La infanta doña Margarita, la que en Las Ventas decían los castizos que era la primera en mirarle los cataplines al toro, con esa maledicencia campechana de los reventas y los del siete. Alfonso XIII con su baraka, por encima de flores y de bombas, con estación de penitencia en Villa Rosa, esquina al Callejón del Gato. Aquellas tardes de Don Juan en Estoril, plácidas y nostálgicas, con telegramas cruzados y el sentimiento trágico de la usurpación.
Y luego el romance olímpico, ay, el romance olímpico en aquella Barcelona que pusimos entre todos cara al mar, y que hoy es el epicentro de la infamia y la cacerola.
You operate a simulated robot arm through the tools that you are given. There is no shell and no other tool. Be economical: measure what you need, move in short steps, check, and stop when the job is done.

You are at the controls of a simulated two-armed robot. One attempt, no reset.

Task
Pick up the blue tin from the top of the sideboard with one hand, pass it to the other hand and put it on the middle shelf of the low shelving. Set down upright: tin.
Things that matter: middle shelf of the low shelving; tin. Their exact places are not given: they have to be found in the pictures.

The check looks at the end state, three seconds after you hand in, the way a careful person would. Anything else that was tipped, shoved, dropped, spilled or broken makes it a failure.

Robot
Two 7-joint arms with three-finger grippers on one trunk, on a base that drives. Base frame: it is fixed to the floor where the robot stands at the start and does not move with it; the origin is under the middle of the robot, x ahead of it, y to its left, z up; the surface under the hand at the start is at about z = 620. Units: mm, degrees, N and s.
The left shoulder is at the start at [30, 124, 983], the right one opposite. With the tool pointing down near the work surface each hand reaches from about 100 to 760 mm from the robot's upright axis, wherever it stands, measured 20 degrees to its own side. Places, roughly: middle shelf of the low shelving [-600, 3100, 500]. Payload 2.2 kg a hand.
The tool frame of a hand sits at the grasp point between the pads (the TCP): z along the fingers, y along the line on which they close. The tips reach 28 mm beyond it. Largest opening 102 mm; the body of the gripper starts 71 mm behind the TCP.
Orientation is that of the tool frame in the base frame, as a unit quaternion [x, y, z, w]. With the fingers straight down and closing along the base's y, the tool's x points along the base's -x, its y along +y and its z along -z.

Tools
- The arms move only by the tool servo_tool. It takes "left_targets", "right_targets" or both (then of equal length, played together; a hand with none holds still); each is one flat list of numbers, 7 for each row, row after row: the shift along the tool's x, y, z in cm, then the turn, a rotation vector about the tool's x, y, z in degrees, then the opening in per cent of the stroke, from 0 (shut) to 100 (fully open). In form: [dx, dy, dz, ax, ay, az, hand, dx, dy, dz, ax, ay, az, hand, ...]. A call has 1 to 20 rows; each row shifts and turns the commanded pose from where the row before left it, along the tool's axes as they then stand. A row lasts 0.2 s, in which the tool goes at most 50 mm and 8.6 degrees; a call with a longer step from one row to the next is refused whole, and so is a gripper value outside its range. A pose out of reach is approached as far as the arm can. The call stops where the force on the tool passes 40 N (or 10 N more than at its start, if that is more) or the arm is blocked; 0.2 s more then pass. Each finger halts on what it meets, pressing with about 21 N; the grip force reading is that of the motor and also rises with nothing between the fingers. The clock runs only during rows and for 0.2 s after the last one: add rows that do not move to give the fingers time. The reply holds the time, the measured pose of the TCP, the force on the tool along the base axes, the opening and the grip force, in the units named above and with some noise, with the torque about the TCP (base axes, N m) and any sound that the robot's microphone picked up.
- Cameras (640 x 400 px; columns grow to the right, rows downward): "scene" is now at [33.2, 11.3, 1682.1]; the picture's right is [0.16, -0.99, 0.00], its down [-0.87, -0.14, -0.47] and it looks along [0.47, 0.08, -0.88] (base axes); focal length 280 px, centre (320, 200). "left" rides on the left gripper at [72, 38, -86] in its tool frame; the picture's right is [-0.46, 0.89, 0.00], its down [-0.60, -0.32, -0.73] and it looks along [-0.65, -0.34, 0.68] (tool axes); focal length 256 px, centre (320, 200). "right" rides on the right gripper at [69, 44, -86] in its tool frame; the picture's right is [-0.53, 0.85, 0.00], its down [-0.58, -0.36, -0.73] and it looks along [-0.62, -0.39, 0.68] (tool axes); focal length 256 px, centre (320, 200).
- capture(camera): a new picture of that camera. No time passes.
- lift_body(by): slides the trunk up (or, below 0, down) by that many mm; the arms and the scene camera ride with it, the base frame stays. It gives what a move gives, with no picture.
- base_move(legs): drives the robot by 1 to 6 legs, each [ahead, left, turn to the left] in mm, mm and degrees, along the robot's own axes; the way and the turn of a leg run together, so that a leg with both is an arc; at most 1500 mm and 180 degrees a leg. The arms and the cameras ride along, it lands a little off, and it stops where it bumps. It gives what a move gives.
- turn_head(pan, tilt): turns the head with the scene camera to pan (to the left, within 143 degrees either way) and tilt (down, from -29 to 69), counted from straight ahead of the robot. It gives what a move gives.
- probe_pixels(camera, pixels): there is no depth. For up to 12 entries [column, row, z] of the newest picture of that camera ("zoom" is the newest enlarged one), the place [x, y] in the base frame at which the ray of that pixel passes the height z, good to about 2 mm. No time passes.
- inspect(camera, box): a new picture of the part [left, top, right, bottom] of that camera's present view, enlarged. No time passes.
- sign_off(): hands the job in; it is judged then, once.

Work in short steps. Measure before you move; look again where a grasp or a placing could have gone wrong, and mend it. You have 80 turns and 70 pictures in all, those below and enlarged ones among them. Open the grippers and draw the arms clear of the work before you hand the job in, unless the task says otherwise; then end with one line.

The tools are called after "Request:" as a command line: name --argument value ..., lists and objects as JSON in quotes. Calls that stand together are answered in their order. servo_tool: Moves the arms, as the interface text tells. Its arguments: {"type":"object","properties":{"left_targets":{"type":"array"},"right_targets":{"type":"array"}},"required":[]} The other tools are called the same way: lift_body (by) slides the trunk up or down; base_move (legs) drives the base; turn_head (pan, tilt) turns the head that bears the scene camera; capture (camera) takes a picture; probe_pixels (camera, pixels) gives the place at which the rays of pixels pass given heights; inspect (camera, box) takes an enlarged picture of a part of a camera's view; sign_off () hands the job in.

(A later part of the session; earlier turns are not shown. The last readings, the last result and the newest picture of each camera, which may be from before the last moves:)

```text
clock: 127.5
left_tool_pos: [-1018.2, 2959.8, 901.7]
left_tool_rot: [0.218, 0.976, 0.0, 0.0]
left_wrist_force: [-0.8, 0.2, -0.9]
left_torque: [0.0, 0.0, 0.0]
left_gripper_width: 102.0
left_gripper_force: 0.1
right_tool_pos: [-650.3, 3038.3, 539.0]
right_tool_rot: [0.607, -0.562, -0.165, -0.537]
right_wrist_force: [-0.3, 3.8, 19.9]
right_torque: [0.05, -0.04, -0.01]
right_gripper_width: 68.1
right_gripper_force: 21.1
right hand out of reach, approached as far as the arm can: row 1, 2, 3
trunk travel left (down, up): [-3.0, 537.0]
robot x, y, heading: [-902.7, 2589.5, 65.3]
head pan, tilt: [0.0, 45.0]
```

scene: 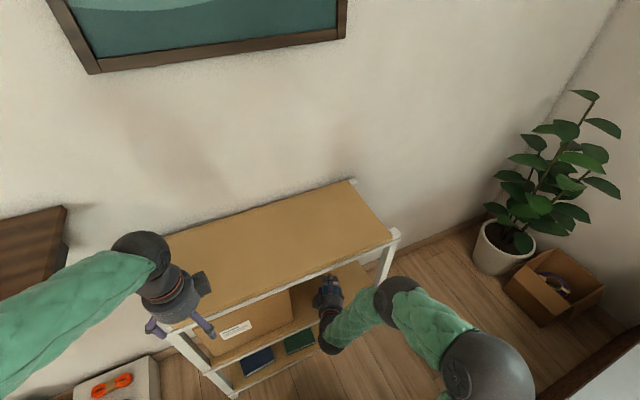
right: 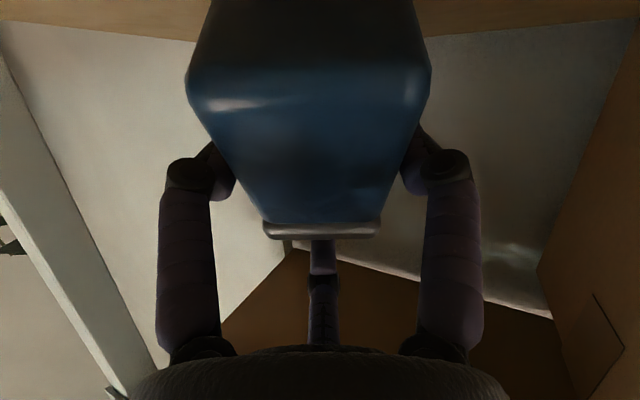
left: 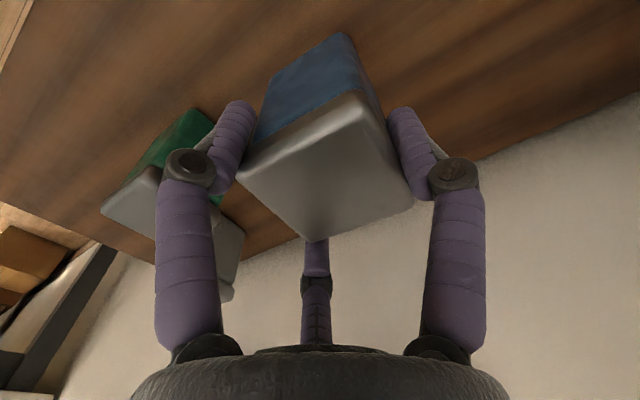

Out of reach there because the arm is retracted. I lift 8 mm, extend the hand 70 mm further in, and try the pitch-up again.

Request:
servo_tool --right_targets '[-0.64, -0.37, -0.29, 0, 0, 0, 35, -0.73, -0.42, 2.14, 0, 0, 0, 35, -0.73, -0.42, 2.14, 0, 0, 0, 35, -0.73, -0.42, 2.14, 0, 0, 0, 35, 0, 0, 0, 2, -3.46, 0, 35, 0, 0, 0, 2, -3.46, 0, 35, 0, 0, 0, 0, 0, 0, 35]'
Qué romance aquel, con todos tan atletas, tan regatistas. Sería más o menos cuando dejó el Emérito de parecerse a las monedas; en la época del Cobi y del Curro; las dos Españas, de Felipe y Maragall. Y luego la boda en Sevilla de Elena, con los miarmas repicando como si fuese Domingo de Ramos y saliese la Borriquita por la Puerta de los Palos a la sombra del Giraldillo. La cosa salió rana, pero acabó al tiempo con Froilán el otro día a la puerta de una discoteca, en plan matoncillo. O con Froilán de maletilla en las plazas de España, que la cabra tira al monte, y la sangre azul tira al coso como las moscas a la sangre del toro. Luego la rampa de los juzgados de Palma, con su seguridad y la cana de Urdangarín en el flequillo, que yo no sé como no son ya patrimonio real, del HOLA y de la Humanidad. De nosotros mismos: como los Alcántara.
Ya este periódico contó en enero que Marta Gayá fue el verdadero amor del Emérito; que quizá entre Medina y La Meca, entre Cartagena de Indias y Madrid, a quien llevase en la cartera Juan Carlos fuese a Gayá, como en el retratito de la canción. Por encima de helicópteros y rubias, estaba Marta Gayá, como escribió el miércoles aquí Juan Luis Galiacho en un texto que es Historia. Historia de nosotros mismos. Juan Carlos cincuentón, de buen ver según hemerotecas.
A uno le piden una opinión, una columna, un parecer. Aunque en el zurrón de este cronista siempre quedará cuando desde Palacio recomendaron que dejásemos el escarnio a Juancar: cuando el pueblo aplaudidor, el que besaba, se volvió un abucheo clamoroso o una mala gripe regia que acabó a medias.
La semana que viene hará tres años de la muerte de Suárez y de mi imaginaria en la puerta de la Clínica Cemtro. La Historia se me escribe entre Las Ventas y Vistalegre.
España y Real Decreto. Farsa y licencia.